Over their first nine seasons I have, like many fans, often found myself wondering what the heck the Tampa Bay Rays were doing on the field.
The Rays have cleaned up most of those problems. The team seems on the cusp of something special.
But now I'm scratching my head over a couple of moves by proponents of a new ballpark.
I'm not here to weigh in on the merits of the stadium deal. I'll leave that decision up to the voters of St. Petersburg.
Nor am I up in arms about the St. Petersburg City Council's decision to keep the proposal moving toward a November vote.
What has me perplexed?
First, consider the recent comments by Bud Selig. The baseball commissioner threw his support behind the Rays' plan. He told Times staff writer Aaron Sharockman that the Rays couldn't compete with big-market teams without the revenue generated by a new stadium. He also promised an All-Star Game if the stadium is built.
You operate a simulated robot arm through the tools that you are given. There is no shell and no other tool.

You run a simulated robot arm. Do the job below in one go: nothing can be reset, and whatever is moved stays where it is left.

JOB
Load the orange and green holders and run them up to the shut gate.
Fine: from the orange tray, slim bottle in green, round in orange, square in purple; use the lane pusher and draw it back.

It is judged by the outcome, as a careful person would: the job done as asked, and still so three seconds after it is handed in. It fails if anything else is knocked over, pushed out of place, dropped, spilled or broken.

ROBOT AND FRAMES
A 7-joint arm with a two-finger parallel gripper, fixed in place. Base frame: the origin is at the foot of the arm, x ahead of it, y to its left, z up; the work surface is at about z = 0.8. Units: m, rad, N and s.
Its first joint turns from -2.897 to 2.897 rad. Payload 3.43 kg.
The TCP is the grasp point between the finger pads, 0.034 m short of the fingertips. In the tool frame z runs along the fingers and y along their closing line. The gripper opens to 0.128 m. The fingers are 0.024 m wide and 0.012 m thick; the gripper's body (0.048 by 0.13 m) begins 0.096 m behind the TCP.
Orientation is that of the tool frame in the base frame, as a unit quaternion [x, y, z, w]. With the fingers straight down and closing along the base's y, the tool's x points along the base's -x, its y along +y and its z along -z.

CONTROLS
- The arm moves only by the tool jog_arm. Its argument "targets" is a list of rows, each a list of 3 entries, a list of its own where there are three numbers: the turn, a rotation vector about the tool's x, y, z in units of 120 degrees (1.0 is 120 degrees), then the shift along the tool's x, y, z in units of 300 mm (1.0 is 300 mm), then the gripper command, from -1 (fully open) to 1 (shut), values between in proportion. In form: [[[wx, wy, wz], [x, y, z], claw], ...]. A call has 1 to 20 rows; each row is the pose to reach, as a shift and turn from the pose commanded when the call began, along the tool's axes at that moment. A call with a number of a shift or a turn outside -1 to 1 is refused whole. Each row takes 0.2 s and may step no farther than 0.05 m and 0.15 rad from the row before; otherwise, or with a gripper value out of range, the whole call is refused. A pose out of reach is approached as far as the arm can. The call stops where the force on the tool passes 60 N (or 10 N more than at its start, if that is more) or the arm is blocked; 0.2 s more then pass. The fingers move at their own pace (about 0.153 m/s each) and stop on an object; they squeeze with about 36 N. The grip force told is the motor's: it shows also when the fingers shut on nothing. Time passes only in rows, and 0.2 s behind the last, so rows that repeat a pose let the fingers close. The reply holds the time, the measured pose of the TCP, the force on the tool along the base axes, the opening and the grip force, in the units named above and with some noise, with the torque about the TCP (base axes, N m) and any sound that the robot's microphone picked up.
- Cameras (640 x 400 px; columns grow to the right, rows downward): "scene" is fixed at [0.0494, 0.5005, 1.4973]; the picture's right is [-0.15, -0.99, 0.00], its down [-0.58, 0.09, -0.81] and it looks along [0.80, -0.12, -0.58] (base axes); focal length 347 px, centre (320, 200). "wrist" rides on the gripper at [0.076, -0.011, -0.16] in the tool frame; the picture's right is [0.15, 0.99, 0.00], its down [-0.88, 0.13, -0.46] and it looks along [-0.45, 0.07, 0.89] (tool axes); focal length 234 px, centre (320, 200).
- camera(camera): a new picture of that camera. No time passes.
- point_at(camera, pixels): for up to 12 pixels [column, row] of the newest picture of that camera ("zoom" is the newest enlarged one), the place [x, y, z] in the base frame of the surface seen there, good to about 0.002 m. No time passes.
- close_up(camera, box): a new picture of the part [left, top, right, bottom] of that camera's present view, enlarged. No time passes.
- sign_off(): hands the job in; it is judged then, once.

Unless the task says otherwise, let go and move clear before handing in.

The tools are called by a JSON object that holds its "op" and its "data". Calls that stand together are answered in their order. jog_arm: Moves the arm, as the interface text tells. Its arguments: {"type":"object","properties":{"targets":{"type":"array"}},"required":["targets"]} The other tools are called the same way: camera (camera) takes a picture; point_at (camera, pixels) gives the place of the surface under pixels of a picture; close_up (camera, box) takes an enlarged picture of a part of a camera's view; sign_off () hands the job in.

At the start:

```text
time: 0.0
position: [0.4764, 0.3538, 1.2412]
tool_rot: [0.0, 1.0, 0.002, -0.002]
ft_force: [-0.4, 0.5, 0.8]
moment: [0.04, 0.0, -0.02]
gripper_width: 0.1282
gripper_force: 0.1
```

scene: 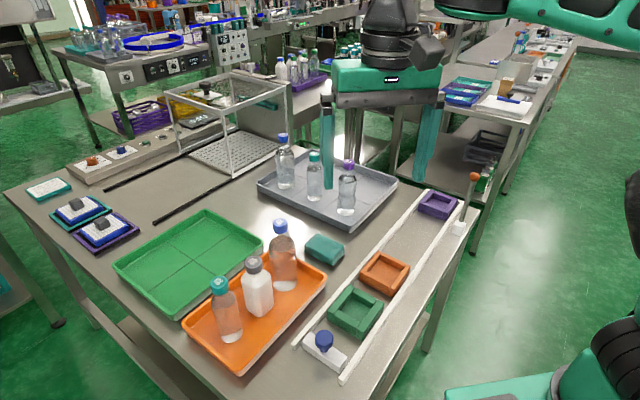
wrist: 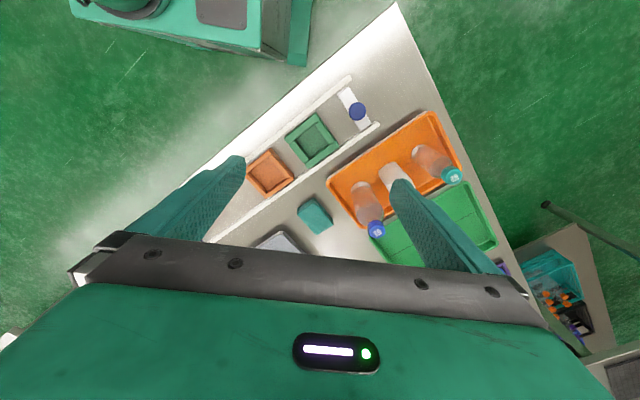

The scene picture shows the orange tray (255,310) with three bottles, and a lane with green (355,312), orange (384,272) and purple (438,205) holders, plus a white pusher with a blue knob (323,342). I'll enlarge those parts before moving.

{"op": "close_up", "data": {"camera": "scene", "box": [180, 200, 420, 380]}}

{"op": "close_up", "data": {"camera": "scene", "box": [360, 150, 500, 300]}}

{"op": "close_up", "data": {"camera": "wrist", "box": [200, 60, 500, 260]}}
Color me surprised. The commissioner of baseball, the guy hired by the 30 owners, sides with a team looking for a new stadium.
Will that sway the voting masses?
Not only is Selig employed by the owners, he's part of their fraternity, having owned the Milwaukee Brewers for years. I wonder: Has Bud ever opposed a team's push for a new stadium?
Probably not, if he likes his job.
This isn't the first time Selig has brought up the need for a new Rays stadium.
In June 2004, nearly four years to the day before his recent comments, Selig watched what was described as his first game at the Trop. (What took him so long? Couldn't he get tickets?) During that visit he said the team would eventually need a new stadium to generate the kind of revenue required to compete with big-market teams. He also said talk of a new stadium was premature.
I guess it's matured.
While Selig's comments were predictable, the decision by some stadium proponents to use the threat of the Rays leaving St. Petersburg seems risky.
Let's jump ahead in our time machine. It's 2012. The city's voters have long since rejected the stadium plan.
There is another waterfront park at the site of Al Lang Field, and the Rays, the 2011 American League East champions, have decided to leave for Charlotte, N.C. (Wait, no chance of a waterfront stadium there — let's change that to Charleston, S.C.)
The Rays, having better lawyers than the city, escape their lease without a penalty.
So what happens?
Couldn't the city redevelop the Tropicana Field site in the same manner the Rays have proposed? Except in this glimpse into the future, none of the revenue generated from the project would be used for a new stadium.
In a time when people are screaming for relief from high taxes, the city could use the new tax revenue for any number of projects in the downtown area.
As a bonus, the hotel tax that is helping pay the Trop debt (and which is an integral part of the stadium proposal) could be eliminated or used for other projects.
If the team left, it would be a dagger to the heart of Rays fans, but aren't most of them already in favor of the stadium plan? This argument has as much potential for alienating undecided voters as winning them over.
If you want to persuade the undecideds to vote for the stadium deal, point out the benefits:
• Promoting tourism through nice views of the bay on national television.
• It would be good for downtown and its businesses.
• And won't it be fun watching the Rays' young stars beat the Yankees and the Red Sox year in and year out?
Those are your heavy hitters. If you really want to sway the undecideds, leave Selig, and the threat of leaving, on the bench.